Ground heaving is a geological phenomenon involving the upward movement of soil or rock. It occurs when subsurface materials expand, exerting pressure that lifts the ground surface. This process represents a significant concern, impacting both natural landscapes and human infrastructure.
Understanding the Core Concept
Ground heaving refers to the upward displacement of the ground, resulting from the expansion of materials beneath the surface. This geological process primarily involves the upward movement of soil or rock rather than downward settlement. It is driven by the principle of volume expansion, where materials like water or certain soil types increase in size, causing an upward force. The impact of heaving is the opposite of subsidence, which involves the ground sinking.
Primary Mechanisms Behind Heaving
Frost Heave
Frost heave is a primary cause of ground heaving in colder climates, occurring when water within the soil freezes. As water turns to ice, it expands by approximately 9% in volume. The most significant upward movement is caused by the formation of ice lenses, layers of pure ice that grow within moist soil as unfrozen water from deeper soil is drawn upward by capillary action to the freezing front. Fine-grained soils, such as silts and clays, are most susceptible due to their pore sizes facilitating this capillary flow. For frost heave to occur, three conditions must be present: freezing temperatures, sufficient water, and frost-susceptible soil.
Swelling Clays
The swelling of certain clay minerals when they absorb water is another mechanism. Clays like smectite, including montmorillonite, are known as expansive soils because they absorb large quantities of water and significantly increase in volume. This expansion happens as water molecules permeate the interlayer spaces of the clay minerals to balance ion concentrations. The unique structure of these clay particles, with high surface area and negative charges, allows them to attract and hold water, leading to considerable upward pressure.
Other Factors
Other factors can contribute to ground heaving. The removal or death of established trees can lead to heaving because their root systems no longer draw moisture from the soil, allowing water to accumulate and cause expansion. Stress relief from excavation, where the removal of overlying soil reduces pressure on deeper layers, can also cause the ground to rebound and heave. Changes in the water table level or leaks from broken drains and pipes can introduce excess moisture into the soil, triggering heaving.
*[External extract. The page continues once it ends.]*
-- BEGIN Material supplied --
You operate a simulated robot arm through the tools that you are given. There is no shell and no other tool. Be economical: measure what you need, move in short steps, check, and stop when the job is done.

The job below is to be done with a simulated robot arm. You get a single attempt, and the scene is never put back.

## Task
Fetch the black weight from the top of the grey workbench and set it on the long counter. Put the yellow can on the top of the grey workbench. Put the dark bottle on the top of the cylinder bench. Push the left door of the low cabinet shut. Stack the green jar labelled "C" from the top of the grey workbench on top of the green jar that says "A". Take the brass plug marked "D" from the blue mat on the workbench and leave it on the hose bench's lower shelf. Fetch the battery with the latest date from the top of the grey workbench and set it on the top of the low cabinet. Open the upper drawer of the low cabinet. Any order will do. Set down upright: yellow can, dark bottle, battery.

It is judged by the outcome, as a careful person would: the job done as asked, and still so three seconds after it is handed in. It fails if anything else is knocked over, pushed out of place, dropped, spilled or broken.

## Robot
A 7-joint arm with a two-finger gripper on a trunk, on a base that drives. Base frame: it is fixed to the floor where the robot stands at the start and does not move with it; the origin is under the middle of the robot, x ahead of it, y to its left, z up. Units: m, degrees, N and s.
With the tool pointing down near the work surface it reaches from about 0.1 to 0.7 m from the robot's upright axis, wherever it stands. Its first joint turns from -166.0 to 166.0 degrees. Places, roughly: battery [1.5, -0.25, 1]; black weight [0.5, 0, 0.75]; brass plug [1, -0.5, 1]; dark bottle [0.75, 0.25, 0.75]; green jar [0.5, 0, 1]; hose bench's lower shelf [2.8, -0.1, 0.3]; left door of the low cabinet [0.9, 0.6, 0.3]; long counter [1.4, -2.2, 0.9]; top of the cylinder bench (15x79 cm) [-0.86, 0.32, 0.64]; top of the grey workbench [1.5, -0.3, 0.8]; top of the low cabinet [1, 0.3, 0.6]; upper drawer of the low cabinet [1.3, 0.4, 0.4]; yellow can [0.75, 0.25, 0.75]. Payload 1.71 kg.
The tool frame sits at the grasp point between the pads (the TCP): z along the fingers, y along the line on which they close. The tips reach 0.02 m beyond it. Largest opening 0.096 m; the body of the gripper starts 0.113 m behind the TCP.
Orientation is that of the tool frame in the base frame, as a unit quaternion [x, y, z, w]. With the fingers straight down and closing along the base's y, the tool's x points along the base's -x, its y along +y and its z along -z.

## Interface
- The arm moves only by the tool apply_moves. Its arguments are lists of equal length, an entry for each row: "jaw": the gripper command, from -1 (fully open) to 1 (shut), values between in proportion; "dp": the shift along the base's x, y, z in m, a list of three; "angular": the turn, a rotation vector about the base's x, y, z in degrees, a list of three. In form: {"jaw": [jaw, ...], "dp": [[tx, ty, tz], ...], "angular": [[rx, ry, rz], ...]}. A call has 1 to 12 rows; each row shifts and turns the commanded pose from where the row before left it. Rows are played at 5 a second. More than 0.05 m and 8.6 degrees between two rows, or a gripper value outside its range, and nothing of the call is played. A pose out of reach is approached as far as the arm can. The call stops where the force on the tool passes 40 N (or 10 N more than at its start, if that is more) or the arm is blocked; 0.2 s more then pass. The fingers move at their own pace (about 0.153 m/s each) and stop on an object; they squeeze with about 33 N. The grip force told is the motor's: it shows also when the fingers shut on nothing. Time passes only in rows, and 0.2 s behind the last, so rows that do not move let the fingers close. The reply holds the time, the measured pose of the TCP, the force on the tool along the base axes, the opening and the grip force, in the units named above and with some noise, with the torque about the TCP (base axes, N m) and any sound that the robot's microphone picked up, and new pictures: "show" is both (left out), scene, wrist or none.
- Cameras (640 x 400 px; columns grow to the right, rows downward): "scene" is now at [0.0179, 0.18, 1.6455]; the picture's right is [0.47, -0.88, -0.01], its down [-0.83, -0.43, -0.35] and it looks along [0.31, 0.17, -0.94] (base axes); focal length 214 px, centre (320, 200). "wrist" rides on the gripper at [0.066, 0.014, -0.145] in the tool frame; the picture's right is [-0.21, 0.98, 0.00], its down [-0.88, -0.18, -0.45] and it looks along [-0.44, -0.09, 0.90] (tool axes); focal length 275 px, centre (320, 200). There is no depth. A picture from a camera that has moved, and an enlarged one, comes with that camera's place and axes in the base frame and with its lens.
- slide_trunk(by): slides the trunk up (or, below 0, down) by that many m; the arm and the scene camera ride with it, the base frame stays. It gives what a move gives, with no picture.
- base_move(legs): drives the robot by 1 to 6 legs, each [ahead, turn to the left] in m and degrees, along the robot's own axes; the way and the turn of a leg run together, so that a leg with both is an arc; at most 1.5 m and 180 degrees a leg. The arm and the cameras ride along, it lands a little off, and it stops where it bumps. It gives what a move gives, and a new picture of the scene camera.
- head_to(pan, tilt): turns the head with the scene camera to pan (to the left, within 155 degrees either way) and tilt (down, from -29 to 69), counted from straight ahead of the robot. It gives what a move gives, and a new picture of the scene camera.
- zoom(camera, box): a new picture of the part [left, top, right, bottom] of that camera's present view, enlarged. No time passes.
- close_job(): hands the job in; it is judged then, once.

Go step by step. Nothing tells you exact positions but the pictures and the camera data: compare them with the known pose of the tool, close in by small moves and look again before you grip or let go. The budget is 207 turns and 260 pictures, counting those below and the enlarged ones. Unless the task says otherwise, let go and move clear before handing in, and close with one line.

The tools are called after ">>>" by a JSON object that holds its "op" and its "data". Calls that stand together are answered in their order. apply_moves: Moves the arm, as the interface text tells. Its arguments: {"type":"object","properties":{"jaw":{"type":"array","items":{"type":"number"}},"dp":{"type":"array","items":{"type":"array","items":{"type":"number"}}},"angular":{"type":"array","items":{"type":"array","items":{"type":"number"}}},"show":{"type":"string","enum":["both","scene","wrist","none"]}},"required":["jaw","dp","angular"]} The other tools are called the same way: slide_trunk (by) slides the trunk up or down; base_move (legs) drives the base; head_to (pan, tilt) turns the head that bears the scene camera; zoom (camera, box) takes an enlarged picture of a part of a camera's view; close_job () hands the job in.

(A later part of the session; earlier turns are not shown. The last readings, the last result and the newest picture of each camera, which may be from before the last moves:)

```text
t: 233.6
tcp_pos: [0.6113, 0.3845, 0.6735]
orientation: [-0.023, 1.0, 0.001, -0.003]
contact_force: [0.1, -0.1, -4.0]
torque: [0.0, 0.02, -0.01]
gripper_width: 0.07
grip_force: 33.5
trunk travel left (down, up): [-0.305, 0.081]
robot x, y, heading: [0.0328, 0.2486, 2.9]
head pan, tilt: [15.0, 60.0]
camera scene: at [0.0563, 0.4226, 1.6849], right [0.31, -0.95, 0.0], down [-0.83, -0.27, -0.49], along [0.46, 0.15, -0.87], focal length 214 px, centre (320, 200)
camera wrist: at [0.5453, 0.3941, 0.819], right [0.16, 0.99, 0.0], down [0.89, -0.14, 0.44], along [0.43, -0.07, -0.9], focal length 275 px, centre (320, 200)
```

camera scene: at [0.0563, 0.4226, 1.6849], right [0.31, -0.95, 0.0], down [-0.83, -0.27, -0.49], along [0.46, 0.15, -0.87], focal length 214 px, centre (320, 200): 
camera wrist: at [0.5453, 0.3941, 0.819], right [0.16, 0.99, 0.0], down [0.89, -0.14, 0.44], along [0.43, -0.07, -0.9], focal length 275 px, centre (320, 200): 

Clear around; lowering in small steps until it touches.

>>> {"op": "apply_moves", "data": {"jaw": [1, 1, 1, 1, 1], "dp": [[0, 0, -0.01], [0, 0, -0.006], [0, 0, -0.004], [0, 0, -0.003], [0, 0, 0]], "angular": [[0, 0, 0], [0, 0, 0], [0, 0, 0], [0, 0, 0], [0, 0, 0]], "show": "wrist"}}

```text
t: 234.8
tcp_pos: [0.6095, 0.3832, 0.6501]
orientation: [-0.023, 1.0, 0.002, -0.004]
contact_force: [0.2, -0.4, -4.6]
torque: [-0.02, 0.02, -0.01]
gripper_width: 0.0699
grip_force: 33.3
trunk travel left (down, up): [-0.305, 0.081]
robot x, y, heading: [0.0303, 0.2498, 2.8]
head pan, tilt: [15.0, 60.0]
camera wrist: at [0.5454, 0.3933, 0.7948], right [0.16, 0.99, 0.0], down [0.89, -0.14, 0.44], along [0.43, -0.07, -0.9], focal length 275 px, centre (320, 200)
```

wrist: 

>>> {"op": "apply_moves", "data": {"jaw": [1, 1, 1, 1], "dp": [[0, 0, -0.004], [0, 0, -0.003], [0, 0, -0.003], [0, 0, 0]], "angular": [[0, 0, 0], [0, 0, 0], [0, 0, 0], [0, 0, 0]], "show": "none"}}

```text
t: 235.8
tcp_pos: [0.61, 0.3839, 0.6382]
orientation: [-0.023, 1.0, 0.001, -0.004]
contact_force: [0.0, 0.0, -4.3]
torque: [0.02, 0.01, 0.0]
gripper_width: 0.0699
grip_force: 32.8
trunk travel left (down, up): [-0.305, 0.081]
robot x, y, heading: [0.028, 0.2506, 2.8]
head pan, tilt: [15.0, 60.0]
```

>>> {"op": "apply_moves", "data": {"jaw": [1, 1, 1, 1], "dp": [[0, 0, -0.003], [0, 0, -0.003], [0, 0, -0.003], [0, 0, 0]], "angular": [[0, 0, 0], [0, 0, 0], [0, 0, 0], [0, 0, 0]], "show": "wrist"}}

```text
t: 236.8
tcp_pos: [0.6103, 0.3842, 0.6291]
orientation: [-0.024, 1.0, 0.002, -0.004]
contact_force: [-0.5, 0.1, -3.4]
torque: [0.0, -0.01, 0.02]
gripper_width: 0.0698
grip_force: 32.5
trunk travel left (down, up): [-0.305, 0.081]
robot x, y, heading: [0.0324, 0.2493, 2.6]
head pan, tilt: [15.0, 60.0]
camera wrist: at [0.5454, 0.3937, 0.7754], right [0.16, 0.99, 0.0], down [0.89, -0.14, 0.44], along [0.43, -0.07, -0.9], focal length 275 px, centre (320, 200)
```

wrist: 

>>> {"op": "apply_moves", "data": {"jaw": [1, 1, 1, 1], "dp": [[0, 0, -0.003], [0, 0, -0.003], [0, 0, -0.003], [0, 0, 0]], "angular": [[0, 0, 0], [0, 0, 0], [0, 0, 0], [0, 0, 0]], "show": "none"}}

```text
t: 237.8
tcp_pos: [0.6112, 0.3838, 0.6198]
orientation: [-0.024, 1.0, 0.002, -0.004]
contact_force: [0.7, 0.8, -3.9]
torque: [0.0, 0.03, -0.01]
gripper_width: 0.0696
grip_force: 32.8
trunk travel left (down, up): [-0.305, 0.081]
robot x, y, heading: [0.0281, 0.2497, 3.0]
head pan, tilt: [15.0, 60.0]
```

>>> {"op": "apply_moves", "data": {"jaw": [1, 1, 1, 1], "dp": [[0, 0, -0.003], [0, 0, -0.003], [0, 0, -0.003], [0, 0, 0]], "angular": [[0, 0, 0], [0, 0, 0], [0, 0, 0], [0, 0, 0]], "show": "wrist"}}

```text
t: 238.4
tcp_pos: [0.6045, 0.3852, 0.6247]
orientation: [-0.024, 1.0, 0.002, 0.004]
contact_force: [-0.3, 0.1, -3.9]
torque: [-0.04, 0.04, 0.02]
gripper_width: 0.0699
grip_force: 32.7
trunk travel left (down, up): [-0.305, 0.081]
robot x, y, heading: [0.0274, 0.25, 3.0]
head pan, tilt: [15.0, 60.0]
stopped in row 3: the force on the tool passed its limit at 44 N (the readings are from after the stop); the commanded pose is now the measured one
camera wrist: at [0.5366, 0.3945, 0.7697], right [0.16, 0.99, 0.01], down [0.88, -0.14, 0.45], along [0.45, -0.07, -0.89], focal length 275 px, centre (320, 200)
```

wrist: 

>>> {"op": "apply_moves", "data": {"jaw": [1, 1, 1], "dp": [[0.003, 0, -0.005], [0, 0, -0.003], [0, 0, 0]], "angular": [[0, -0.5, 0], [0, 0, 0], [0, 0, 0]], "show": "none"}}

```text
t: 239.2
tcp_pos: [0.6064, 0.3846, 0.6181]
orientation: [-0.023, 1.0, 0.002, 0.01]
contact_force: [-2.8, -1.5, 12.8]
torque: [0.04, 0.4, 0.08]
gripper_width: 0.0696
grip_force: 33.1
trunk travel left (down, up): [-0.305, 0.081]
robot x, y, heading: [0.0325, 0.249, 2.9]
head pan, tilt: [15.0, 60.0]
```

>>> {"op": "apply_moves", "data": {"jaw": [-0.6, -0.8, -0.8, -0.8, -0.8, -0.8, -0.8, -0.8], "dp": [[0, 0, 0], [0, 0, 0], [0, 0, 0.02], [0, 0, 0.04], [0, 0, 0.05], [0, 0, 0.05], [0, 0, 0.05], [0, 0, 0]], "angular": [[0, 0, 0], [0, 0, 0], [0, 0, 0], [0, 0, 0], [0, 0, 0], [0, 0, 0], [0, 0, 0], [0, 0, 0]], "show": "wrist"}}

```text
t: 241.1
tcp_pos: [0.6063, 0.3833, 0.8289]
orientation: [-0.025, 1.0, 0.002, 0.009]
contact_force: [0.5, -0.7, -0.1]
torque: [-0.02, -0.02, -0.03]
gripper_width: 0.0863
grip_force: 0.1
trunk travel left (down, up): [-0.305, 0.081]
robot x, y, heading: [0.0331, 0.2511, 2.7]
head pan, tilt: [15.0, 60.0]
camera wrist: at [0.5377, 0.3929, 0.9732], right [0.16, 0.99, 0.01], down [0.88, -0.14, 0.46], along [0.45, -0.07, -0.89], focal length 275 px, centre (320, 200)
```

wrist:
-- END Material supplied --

Consequences for Structures and Environment
Structures
Ground heaving can damage infrastructure. Roads and pavements often develop cracks, uneven surfaces, and potholes. Building foundations can experience stress, leading to cracks in walls, uneven floors, and bowing of basement walls. Buried utility lines, such as water or sewer pipes, are also vulnerable to ruptures and misalignment from the forces exerted by heaving soil.
Environment
Ground heaving can impact the natural environment. It may affect plant root systems, disrupting their growth and stability. Alterations to drainage patterns can occur, leading to water pooling in unexpected areas or changes in natural runoff. Heaving can also contribute to slope instability, increasing the risk of landslides. The uneven surfaces created can pose safety hazards for pedestrians and vehicles.
Strategies for Mitigation and Prevention
Drainage Control
Mitigating ground heaving involves controlling moisture and reinforcing structures. Effective drainage control is a primary approach, including proper grading around foundations and the installation of surface or subsurface drainage systems, such as French drains. These direct water away from vulnerable areas. Managing water availability reduces the potential for both frost heave and swelling clay expansion.
Insulation and Barriers
Insulation and barriers are another strategy. Layers of insulation can be placed under concrete slabs to prevent freezing temperatures from penetrating deeply into the soil, reducing frost heave. Replacing frost-susceptible soil with non-frost-susceptible materials like gravel, crushed stone, or sand can create a stable base that resists heaving. Impermeable barriers around foundations can prevent water infiltration into the soil.
Foundation Design
Foundation design plays a role in preventing heaving damage. Deep foundations, such as piles, piers, or drilled shafts, can transfer structural loads to stable soil layers below the active zone of expansive or freezing soil. Flexible foundation systems, including mat foundations, suspended slabs, or post-tensioned slabs, are designed to accommodate some soil movement without causing structural damage. Soil modification techniques, such as chemical stabilization with lime or cement, or compaction, can alter soil properties to reduce its susceptibility to expansion.